◆ **Your instructions**: All material below is to be reproduced exactly.

---- Recorded information

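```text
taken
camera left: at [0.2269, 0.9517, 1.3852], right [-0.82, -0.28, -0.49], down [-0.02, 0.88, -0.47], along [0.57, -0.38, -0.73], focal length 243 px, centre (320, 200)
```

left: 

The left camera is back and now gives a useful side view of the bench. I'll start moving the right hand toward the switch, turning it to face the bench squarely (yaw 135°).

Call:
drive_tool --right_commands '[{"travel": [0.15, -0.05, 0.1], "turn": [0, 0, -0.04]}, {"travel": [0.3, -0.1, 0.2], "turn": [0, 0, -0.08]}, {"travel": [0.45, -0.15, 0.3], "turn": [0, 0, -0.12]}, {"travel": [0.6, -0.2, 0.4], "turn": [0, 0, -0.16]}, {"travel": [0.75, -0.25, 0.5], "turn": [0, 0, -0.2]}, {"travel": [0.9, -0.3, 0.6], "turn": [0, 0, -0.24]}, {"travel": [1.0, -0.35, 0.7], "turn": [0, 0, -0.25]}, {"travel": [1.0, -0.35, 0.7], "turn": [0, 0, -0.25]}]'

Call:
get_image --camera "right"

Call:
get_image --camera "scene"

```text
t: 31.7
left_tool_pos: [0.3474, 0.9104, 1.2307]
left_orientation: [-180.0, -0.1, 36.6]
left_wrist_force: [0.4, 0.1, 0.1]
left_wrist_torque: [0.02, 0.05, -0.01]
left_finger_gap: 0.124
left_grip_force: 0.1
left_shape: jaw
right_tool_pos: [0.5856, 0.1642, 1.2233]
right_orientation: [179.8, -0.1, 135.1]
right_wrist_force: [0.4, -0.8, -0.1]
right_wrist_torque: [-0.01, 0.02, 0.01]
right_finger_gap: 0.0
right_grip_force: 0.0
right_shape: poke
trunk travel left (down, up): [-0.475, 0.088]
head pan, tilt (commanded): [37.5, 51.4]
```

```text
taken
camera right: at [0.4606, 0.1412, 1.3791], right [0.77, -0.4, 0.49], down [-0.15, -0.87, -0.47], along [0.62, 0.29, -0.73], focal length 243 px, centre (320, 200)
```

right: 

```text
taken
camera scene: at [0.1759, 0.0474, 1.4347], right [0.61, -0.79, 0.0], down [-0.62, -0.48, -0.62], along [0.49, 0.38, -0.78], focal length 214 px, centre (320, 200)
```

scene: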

--------

◆ **Exercise result**:
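```text
taken
camera left: at [0.2269, 0.9517, 1.3852], right [-0.82, -0.28, -0.49], down [-0.02, 0.88, -0.47], along [0.57, -0.38, -0.73], focal length 243 px, centre (320, 200)
```

left: 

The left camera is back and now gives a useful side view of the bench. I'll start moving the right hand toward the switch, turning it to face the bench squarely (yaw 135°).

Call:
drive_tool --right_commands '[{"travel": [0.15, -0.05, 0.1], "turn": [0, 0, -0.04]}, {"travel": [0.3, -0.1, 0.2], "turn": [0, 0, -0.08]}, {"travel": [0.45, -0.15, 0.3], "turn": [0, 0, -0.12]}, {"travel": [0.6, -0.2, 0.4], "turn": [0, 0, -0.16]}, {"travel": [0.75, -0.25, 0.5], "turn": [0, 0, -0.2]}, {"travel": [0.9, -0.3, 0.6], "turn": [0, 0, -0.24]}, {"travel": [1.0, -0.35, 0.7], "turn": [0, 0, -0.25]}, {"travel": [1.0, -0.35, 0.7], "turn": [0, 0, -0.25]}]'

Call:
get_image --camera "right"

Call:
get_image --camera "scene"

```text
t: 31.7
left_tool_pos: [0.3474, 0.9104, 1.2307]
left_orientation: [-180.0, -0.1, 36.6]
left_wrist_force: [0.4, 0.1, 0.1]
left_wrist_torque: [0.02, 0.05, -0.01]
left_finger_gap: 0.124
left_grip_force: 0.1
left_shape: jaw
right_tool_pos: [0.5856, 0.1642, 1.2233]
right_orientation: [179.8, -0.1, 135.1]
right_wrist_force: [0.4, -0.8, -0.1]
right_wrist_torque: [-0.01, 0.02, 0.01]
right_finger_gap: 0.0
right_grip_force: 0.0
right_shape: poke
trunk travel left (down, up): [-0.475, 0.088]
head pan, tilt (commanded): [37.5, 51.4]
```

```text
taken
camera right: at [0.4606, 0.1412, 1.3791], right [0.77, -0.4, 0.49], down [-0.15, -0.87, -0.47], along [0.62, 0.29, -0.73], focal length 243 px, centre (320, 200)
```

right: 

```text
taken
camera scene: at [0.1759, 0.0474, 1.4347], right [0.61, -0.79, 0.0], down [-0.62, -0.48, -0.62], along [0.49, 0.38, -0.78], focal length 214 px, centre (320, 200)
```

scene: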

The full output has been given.